Chesnut Sarkisian, Ellen. "Deli Sarkis: The Scars He Carried" Minneapolis, MN: Two Harbors Press, 2014, 186 pages, with maps and photographs. Signed by the author copy.




Author tells story of her father’s survival during the Armenian Genocide 1915-23. Deli Sarkis or “Crazy” Sarkis in Turkish (he made up his name later when enlisting into Greek army) was ten-years-old when deported with his family from village of Keramet near Lake Iznik. From 1,200 inhabitants of the village only 40-45 would survived. Perhaps deportee must be “crazy” to survive the horrors of the deportation, all the killings and tortures, hunger and thirst, and total despair, the events and scenes truly unimaginable that only eyewitness could recall. “The gendarmes were still guarding us, but now we were completely encircled by ferocious looking Arabs. I remember how terribly poor they appeared as they stared at our possessions, our children, and young women. Then, almost as if they responded to an invisible signal to attack, they let out blood-curdling cries and, lifting above their heads terrifying metal rods, they began hurriedly moving through our convoy and smashing our young and older men with these awful weapons…so many in the convoy were dying or losing their minds. It was here that I observed a five-or-six-year-old boy, arms outstretched, moving around in circles and chirping like a lost bird…my mother had given me coins to swallow one at a time. When I was able to crap out a coin, we would buy bread from Arab villagers. Mostly our ‘diet’ consisted of raw frogs, raw fish, turtles, and snakes.” (pp. 50, 51). In 1922, Sarkis enlisted in Greek army fighting with the Turks and survived the massacre of the Greek and Armenian population of Smyrna. “I was asked much later which experience had been worse for me: the massacres and deportations into the wasteland of Syria or the burning and destruction of the population and city of Smyrna. Without hesitation, I would have to say Smyrna. I don’t think anyone can imagine the heartrending scenes that I witnessed…My cousin Krikor survived the burning of Smyrna as I did. Later, while living with relatives in France, he lost his mind and died in an asylum.” (p. 91).

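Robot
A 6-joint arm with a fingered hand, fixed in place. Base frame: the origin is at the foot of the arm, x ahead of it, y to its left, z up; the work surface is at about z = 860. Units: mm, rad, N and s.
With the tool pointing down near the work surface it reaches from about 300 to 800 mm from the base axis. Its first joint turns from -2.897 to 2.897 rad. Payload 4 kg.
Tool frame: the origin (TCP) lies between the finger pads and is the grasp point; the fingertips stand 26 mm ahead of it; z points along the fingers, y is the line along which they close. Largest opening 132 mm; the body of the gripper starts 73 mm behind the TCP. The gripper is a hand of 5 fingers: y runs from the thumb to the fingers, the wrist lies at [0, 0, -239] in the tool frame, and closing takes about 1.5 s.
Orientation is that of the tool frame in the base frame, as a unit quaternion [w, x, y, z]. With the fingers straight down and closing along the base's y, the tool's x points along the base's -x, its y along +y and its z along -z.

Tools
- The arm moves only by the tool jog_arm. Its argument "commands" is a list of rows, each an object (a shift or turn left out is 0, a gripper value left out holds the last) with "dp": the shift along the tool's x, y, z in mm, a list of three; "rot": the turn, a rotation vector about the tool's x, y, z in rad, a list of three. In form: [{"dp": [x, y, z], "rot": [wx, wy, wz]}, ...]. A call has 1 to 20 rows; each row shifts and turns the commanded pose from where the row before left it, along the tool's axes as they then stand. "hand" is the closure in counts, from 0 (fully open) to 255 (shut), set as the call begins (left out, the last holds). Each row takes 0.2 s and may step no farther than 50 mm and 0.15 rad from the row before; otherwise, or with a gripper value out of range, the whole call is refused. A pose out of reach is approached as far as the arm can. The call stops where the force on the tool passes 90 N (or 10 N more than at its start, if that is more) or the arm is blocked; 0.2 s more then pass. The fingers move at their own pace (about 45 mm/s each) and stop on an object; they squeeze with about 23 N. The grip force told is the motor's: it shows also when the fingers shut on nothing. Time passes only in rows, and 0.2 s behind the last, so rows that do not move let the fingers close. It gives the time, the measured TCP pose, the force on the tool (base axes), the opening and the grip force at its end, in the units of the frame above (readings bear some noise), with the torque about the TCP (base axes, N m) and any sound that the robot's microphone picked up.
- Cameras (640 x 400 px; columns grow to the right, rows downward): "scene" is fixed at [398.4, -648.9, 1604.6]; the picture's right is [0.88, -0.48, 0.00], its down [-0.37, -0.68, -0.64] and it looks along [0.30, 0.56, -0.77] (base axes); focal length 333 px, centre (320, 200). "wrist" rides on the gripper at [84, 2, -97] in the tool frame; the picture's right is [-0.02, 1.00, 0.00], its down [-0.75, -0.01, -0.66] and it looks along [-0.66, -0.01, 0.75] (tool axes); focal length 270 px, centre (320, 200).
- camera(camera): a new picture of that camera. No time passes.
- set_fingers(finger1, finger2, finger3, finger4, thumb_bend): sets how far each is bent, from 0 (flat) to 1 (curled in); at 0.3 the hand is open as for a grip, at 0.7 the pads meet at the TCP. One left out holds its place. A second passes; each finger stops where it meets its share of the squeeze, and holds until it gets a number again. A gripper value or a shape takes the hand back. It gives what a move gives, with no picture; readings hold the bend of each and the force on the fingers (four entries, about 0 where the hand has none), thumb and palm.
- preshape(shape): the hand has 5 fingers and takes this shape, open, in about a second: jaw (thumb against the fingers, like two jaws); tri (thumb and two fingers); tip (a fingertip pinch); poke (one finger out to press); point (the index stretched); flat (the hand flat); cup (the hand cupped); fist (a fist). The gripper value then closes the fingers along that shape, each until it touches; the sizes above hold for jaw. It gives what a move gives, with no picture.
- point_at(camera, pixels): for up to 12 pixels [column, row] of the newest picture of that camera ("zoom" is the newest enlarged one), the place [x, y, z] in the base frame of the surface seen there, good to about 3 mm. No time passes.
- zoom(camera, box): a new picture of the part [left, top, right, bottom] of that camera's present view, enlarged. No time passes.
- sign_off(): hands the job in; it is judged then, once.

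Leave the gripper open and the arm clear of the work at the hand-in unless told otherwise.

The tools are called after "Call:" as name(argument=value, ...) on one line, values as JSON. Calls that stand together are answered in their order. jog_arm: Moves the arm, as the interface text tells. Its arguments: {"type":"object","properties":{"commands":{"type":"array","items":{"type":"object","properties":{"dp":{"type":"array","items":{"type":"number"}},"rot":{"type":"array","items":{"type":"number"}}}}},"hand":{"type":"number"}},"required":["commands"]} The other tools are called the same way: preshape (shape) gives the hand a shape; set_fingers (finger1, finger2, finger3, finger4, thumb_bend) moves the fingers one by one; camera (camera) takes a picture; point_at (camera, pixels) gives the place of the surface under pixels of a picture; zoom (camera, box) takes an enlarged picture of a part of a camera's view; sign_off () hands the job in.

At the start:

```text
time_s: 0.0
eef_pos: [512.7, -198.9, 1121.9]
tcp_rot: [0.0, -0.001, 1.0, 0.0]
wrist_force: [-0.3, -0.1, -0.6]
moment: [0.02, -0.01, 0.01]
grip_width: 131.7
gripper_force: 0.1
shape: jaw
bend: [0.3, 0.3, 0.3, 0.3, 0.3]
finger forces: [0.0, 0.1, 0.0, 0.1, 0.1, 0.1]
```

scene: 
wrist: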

The burning of Smyrna was ordered by Kemal Pasha Ataturk, future president of Turkey. “When the Turkish Republic was created in 1923 and Ataturk came to power…very few people could read the alphabet with its Arabic script…He called on the Armenian expert on the Turkish language, Hagop Martayan, who had been born in Turkey in 1895, graduated from Robert College in 1915, and was at that time living in Bulgaria. Martayan, in the 1930s, replaced the Ottoman script with a phonetic variant of the Latin. It was now possible for many more people to learn how to read. Ataturk also changed the man’s name to Dilacar, which means ‘tongue opener’ in Turkish, making it impossible for many in that country to know that an Armenian had transformed their language.” (p. 154).